_Problems and tasks_:
(a) Pull out the sentences of the document that run from "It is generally" through "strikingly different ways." and give them unchanged.
(b) Keep the document going from its last sentence.

===== Data lines =====

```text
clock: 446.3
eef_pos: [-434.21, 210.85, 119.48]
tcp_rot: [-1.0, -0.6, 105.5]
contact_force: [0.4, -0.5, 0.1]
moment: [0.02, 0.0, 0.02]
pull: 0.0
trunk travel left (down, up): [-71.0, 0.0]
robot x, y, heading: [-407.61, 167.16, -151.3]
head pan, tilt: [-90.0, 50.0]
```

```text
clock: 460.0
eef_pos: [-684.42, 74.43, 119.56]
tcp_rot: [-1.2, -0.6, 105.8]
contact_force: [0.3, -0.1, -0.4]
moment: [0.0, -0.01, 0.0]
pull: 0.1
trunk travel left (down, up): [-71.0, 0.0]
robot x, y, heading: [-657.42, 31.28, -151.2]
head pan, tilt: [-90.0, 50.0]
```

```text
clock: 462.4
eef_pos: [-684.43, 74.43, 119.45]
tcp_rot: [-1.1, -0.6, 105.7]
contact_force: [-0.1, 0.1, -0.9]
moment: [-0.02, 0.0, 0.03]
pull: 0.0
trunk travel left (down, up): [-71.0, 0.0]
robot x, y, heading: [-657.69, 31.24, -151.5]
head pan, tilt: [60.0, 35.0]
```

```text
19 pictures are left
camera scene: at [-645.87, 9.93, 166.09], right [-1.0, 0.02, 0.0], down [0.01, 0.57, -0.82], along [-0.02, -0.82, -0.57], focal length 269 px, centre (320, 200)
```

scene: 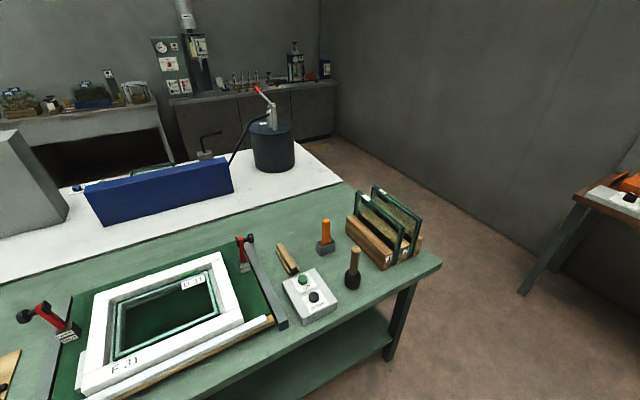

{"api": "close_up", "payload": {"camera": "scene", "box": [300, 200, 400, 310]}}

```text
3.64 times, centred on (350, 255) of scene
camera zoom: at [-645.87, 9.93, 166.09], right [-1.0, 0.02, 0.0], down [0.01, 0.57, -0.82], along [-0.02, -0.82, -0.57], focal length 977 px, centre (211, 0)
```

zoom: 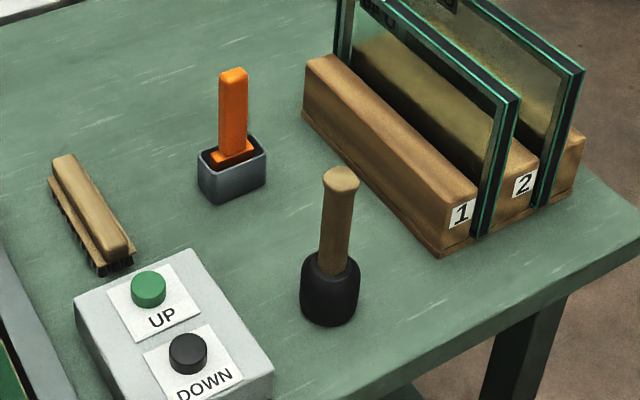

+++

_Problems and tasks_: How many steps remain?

===== Document =====

It is generally assumed that Islamic adaptations of Greek political thought played a relatively minor role in the Islamic intellectual tradition. While there is truth to this, it is also true that this thought is often interesting in itself and significant for other reasons. The present panel will give four case studies: one thoroughly medieval and three modern, though in strikingly different ways.
The first paper deals with al-Farabi, the greatest of the Islamic political thinkers following the Greek tradition. This paper examines his views concerning the possibility of a universal virtuous regime. While Plato and Aristotle had theorized political philosophy in the context of a single city, for more than a thousand years empires had been the norm, and Islam could make a claim to a universal empire. The paper argues that Farabi's treatment of the topic of a universal virtuous regime subtly undermines the possibility of such a regime since it would be engaged in perpetual warfare and would require forcing philosophers to rule.

=====

_Answers_:
(a)
It is generally assumed that Islamic adaptations of Greek political thought played a relatively minor role in the Islamic intellectual tradition. While there is truth to this, it is also true that this thought is often interesting in itself and significant for other reasons. The present panel will give four case studies: one thoroughly medieval and three modern, though in strikingly different ways.

(b)
The second paper examines an ideological reaction to the challenge of modernity, specifically the thought of Farhang, a pioneering reformist Iranian journalist much influenced by Baha'i reformist thought, itself ultimately a product of the classical Islamic political tradition.
The third paper examines debates within the Shi'ite religious academies adapting utopian Platonic political philosophy in a Shi'ite context, specifically the role of 'Allama Tabataba'i, a major 20th century Iranian traditional philosopher who was the teacher of many of the leaders of the Islamic Revolution. The paper argues that the doctrine of wilayat al-faqih (the guardianship of the jurist) represents a return to the Farabian tradition of utopian political thought.
The final paper returns to al-Farabi, this time considering how he was understood by Leo Strauss, the most influential recent advocate of the classical tradition of political philosophy and in recent years a subject of considerable controversy. This paper considers Strauss' interpretation of al-Farabi, both considering its validity as an interpretation of al-Farabi and also as a case study to evaluate the three main competing interpretations of Strauss himself as a political philosopher. It ends by concluding that Strauss is to be understood as a Platonic political philosopher.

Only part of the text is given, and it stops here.